## begin

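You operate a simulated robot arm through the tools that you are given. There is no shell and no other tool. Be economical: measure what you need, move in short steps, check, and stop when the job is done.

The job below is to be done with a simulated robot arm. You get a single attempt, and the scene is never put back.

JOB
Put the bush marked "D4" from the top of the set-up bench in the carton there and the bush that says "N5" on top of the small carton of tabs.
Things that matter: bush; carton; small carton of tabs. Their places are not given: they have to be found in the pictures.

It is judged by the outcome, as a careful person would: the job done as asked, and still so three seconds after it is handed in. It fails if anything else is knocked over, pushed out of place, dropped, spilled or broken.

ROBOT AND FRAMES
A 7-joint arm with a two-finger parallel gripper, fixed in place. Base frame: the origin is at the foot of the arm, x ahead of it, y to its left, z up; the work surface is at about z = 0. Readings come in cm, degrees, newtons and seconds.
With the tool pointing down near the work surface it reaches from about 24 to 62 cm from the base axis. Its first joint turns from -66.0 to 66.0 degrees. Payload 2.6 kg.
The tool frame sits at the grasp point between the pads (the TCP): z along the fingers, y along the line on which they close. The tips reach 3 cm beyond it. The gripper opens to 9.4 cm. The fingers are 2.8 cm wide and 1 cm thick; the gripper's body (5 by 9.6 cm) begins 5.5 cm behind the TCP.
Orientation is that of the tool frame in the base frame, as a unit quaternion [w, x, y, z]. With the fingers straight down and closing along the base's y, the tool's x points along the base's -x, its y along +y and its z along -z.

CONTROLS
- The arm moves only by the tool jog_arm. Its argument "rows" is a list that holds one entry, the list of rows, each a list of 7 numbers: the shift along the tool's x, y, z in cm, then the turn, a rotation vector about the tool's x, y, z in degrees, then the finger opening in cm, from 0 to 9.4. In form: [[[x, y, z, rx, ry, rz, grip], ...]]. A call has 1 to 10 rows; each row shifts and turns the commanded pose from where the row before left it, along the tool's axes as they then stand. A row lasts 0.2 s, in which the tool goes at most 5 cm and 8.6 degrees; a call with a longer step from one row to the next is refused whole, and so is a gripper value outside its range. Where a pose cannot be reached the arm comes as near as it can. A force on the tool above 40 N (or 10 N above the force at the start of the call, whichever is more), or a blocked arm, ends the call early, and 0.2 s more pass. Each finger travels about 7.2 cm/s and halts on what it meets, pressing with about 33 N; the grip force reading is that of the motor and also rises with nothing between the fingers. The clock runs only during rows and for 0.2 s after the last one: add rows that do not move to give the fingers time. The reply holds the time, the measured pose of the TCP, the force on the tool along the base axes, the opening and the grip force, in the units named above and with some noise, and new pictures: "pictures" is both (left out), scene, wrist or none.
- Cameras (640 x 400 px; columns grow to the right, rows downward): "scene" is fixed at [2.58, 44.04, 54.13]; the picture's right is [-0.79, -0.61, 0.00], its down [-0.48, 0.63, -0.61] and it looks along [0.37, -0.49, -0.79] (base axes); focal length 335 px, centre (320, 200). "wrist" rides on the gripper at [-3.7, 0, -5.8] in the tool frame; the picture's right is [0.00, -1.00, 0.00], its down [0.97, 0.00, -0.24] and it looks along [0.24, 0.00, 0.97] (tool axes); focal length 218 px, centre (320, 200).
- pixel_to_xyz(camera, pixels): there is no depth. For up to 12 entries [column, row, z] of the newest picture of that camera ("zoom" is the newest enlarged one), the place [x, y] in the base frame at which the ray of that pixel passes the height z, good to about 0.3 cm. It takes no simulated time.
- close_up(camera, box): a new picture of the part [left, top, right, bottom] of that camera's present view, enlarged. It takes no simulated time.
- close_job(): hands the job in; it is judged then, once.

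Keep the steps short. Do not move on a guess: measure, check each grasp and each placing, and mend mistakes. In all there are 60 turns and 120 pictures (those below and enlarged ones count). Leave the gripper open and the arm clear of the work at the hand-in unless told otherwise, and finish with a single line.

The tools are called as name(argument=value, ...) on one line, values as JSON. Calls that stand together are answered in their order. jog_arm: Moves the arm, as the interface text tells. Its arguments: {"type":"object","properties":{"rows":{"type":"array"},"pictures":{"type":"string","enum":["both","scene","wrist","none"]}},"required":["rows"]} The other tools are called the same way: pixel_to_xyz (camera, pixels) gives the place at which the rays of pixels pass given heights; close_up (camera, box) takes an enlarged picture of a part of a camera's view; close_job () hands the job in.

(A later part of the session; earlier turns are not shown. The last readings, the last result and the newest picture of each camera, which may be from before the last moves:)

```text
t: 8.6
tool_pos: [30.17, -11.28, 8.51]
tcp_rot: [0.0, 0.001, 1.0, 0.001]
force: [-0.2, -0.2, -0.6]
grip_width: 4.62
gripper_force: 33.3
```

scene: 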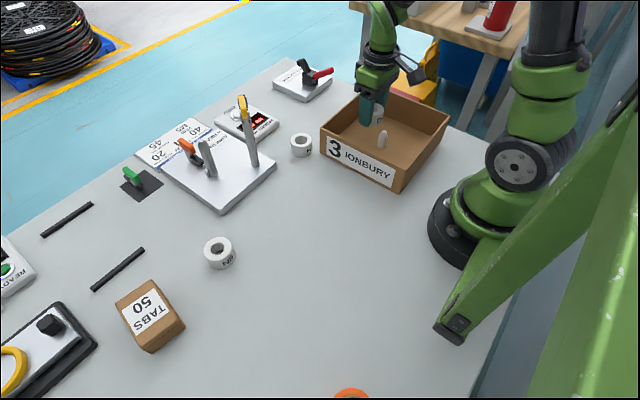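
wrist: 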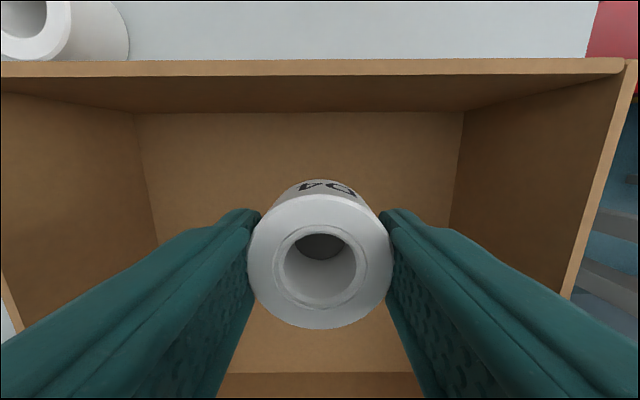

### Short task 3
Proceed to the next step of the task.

## end

### Excerpt
## begin

Wednesday 1 June 2011

Most of the arguments against marriage equality boil down to fear.


Dear Dr Leigh,

I’m writing to support and encourage you to continue your advocacy for marriage equality, and to ask that you work to legislate on this issue, just as soon as you’ve got us a carbon tax.    
I lived in Berkeley, California, for a year while on exchange from the ANU.  I ended up living in a housing co-operative with around 40 LGBTQI people, many of whom were activists instrumental in the organised opposition the infamous Proposition 8, a referendum that ended same-sex marriage in California.  The campaign for Prop 8 was funded largely by church groups, running lines about how unnatural it was for same-sex couples to marry.  It was a really horrible time for a lot of people- particularly how the whole thing energised so much hate against LGBTQI people who were asking for something pretty conservative- the ability to marry.  
It struck me, at the rallies and protests I attended that year with my friends, that we are fortunate in Australia to not have anywhere near the same kind of divisive identity politics.  Equal marriage shouldn’t even be an issue in Australia, where our diversity is meant to be a positive and productive force.  I’m kind of surprised that it hasn’t happened already, that politicians haven’t seen the overwhelming public support  (62% in 2010!) and just gotten it done.  I think many people just assume it will get done, and so don’t speak up as much as they should.  That clears the way for politicians to get lobbied by a lot of hysterical people who believe gay-ness is some kind of debauched lifestyle choice.

## end

### Short task 1
Provide the original wording of the excerpt from "I’m writing to" as far as "ability to marry.".
### Short task 2
Going down the listing above, begin printing at the line with "Orientation is that" and finish with the line with "- The arm moves", exactly as they appear. Set them in a Markdown table: Place counts from 1, Line content holds the line, and blank lines are dropped.

### Full output 1
I’m writing to support and encourage you to continue your advocacy for marriage equality, and to ask that you work to legislate on this issue, just as soon as you’ve got us a carbon tax.    
I lived in Berkeley, California, for a year while on exchange from the ANU.  I ended up living in a housing co-operative with around 40 LGBTQI people, many of whom were activists instrumental in the organised opposition the infamous Proposition 8, a referendum that ended same-sex marriage in California.  The campaign for Prop 8 was funded largely by church groups, running lines about how unnatural it was for same-sex couples to marry.  It was a really horrible time for a lot of people- particularly how the whole thing energised so much hate against LGBTQI people who were asking for something pretty conservative- the ability to marry.

### Full output 2
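| Place | Line content |
|---|---|
| 1 | Orientation is that of the tool frame in the base frame, as a unit quaternion [w, x, y, z]. With the fingers straight down and closing along the base's y, the tool's x points along the base's -x, its y along +y and its z along -z. |
| 2 | CONTROLS |
| 3 | - The arm moves only by the tool jog_arm. Its argument "rows" is a list that holds one entry, the list of rows, each a list of 7 numbers: the shift along the tool's x, y, z in cm, then the turn, a rotation vector about the tool's x, y, z in degrees, then the finger opening in cm, from 0 to 9.4. In form: [[[x, y, z, rx, ry, rz, grip], ...]]. A call has 1 to 10 rows; each row shifts and turns the commanded pose from where the row before left it, along the tool's axes as they then stand. A row lasts 0.2 s, in which the tool goes at most 5 cm and 8.6 degrees; a call with a longer step from one row to the next is refused whole, and so is a gripper value outside its range. Where a pose cannot be reached the arm comes as near as it can. A force on the tool above 40 N (or 10 N above the force at the start of the call, whichever is more), or a blocked arm, ends the call early, and 0.2 s more pass. Each finger travels about 7.2 cm/s and halts on what it meets, pressing with about 33 N; the grip force reading is that of the motor and also rises with nothing between the fingers. The clock runs only during rows and for 0.2 s after the last one: add rows that do not move to give the fingers time. The reply holds the time, the measured pose of the TCP, the force on the tool along the base axes, the opening and the grip force, in the units named above and with some noise, and new pictures: "pictures" is both (left out), scene, wrist or none. |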